• Recorded data
______________________________

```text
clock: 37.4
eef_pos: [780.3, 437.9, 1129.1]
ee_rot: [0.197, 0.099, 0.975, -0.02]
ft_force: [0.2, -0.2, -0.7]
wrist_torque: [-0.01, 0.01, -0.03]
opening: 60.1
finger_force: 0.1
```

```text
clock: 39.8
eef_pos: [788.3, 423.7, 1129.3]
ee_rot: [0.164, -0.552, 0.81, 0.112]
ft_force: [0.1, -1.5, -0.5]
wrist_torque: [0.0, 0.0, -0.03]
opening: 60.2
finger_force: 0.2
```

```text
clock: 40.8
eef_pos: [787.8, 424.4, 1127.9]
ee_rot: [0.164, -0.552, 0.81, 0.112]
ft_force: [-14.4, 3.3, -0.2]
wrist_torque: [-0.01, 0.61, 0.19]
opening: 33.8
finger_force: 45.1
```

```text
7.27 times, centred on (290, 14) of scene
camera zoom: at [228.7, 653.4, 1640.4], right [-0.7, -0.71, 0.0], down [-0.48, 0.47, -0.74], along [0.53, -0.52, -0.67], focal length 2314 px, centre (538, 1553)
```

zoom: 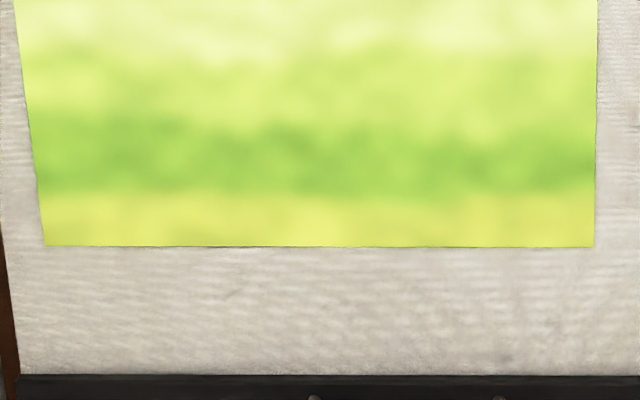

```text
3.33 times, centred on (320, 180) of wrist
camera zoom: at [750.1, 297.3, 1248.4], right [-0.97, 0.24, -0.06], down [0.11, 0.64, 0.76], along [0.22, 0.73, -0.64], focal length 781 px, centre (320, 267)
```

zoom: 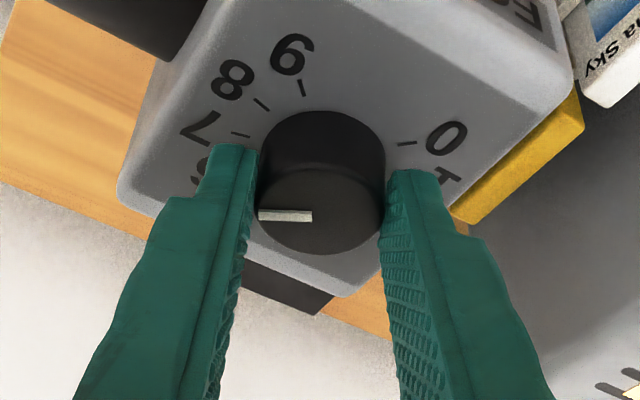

______________________________

• Written instruction
Each line that has the word "opening" should be copied.

• Result below
opening: 60.1
opening: 60.2
opening: 33.8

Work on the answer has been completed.